** START OF DATASET EXCERPT **
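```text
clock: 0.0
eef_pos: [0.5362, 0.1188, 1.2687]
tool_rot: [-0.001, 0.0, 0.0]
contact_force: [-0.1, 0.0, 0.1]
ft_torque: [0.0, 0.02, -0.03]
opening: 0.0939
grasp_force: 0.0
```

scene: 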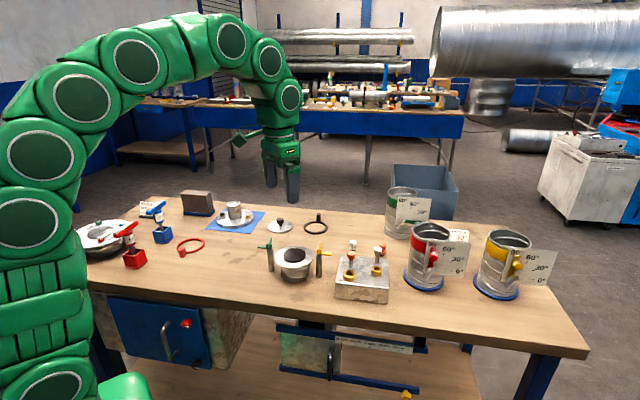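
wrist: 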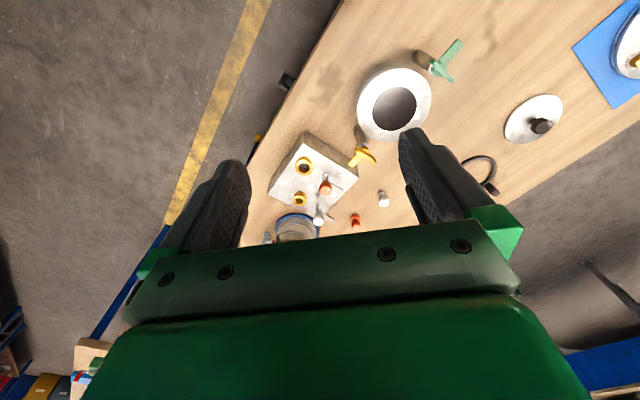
** END OF DATASET EXCERPT **
JOB 1
Extract from the source the words running from "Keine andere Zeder" to "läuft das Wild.".
JOB 2
Take up the source again after its last words.
** START OF SOURCE **
Aber die unvergleichliche Zeder verliert das von Gott gesetzte Maß. Hat sie vergessen, dass auch sie das Schicksal alles geschaffenen Lebens teilt und sterben muss wie alle Bäume? Weil die Zeder sich über alle anderen erhebt, zerstört sie das Gleichgewicht in Gottes Garten. Zypressen und Platanen fühlen sich benachteiligt und beneiden den scheinbar von Gott bevorzugten Baum. Da greift Gott ein. Es ist nicht gut, wenn einer seine guten Wachstumsbedingungen ausnutzt, um größer und prächtiger sein zu wollen als alle anderen. Hochmut kommt vor dem Fall – bei Bäumen und bei Menschen. Wie Adam und Eva nach dem Sündenfall verliert die Zeder ihren Platz in Gottes Garten. (Ezechiël/Hesekiël 31)

Im elften Jahr unserer Verbannung, am 1. Tag des 3. Monats, erging das Wort des HERRN an mich, er sagte: »Du Mensch, sag zum Pharao, dem König von Ägypten, mit seinem ganzen stolzen Heer: ›Wie mächtig du bist! Womit kann ich dich vergleichen?

Du bist wie eine prächtige Zeder auf dem Libanon! Ihre mächtigen Zweige geben reichlich Schatten. Sie ist hoch gewachsen, ihr Wipfel reicht bis in die Wolken.

Das Wasser, das aus der Tiefe kommt, hat sie so groß gemacht; das Meer in der Tiefe der Erde speist die Quellen, die rings um sie aufbrechen und das Feld bewässern. Darum wurde sie größer als alle anderen Bäume und breitete ihre mächtigen Äste weit aus.

Die Vögel bauten in den Zweigen ihre Nester und das Wild warf in ihrem Schutz seine Jungen. Ganze Völker wohnten in ihrem Schatten. Schön war sie und stattlich mit ihrer breiten Krone; denn ihre Wurzeln hatten reichlich Wasser.

Keine andere Zeder war so prächtig wie sie, keine Zypresse und keine Platane hatte so mächtige Äste; nicht einmal die Bäume im Garten Gottes konnten es mit ihr aufnehmen. Ich hatte sie so schön gemacht, dass alle Bäume im Paradies sie beneideten.

Doch nun sagt der HERR, der mächtige Gott: Weil ihre Größe ihr zu Kopf gestiegen und sie überheblich geworden ist, rufe ich einen mächtigen König herbei. Er wird seine Grausamkeit an ihr auslassen; denn ich habe sie verstoßen. Aus der Ferne kommt ein erbarmungsloses Volk und fällt sie. Da liegt sie dann auf den Bergen und die abgeschlagenen Äste füllen die Täler und Schluchten. Die Völker, die in ihrem Schatten gewohnt haben, ergreifen die Flucht. Die Vögel setzen sich achtlos auf den gefällten Stamm und über die Äste läuft das Wild.
** END OF SOURCE **
EXPECTED ANSWER 1
Keine andere Zeder war so prächtig wie sie, keine Zypresse und keine Platane hatte so mächtige Äste; nicht einmal die Bäume im Garten Gottes konnten es mit ihr aufnehmen. Ich hatte sie so schön gemacht, dass alle Bäume im Paradies sie beneideten.

Doch nun sagt der HERR, der mächtige Gott: Weil ihre Größe ihr zu Kopf gestiegen und sie überheblich geworden ist, rufe ich einen mächtigen König herbei. Er wird seine Grausamkeit an ihr auslassen; denn ich habe sie verstoßen. Aus der Ferne kommt ein erbarmungsloses Volk und fällt sie. Da liegt sie dann auf den Bergen und die abgeschlagenen Äste füllen die Täler und Schluchten. Die Völker, die in ihrem Schatten gewohnt haben, ergreifen die Flucht. Die Vögel setzen sich achtlos auf den gefällten Stamm und über die Äste läuft das Wild.

EXPECTED ANSWER 2
Kein Baum, und stehe er noch so nah am Wasser, soll mehr so groß und mächtig werden, seinen Wipfel in die Wolken strecken und sich stolz über andere erheben. Jeder hohe Baum wird gefällt und kommt in die Totenwelt, genauso wie alle Menschen.

Der HERR, der mächtige Gott, sagt: An dem Tag, an dem ich die Riesenzeder in die Totenwelt stürze, trauert das Wasser in der Tiefe der Erde, die Flüsse fließen nicht mehr und die Quellen versiegen. Auch der Libanon trauert, alle Bäume in Feld und Wald verdorren. Wenn ich die Zeder mit gewaltigem Krachen in die Totenwelt hinabstürze, zittern alle Völker vor Angst. Drunten aber freuen sich die Prachtbäume, die Bäume des Libanons und alle mächtigen Bäume, die am Wasser standen, und trösten sich damit, dass auch die große Zeder ihr Schicksal teilt.

Auch alle ihre Helfer, die unter ihrem Schatten gewohnt haben, müssen mit ihr hinunter an den Ort, wo die Erschlagenen sind.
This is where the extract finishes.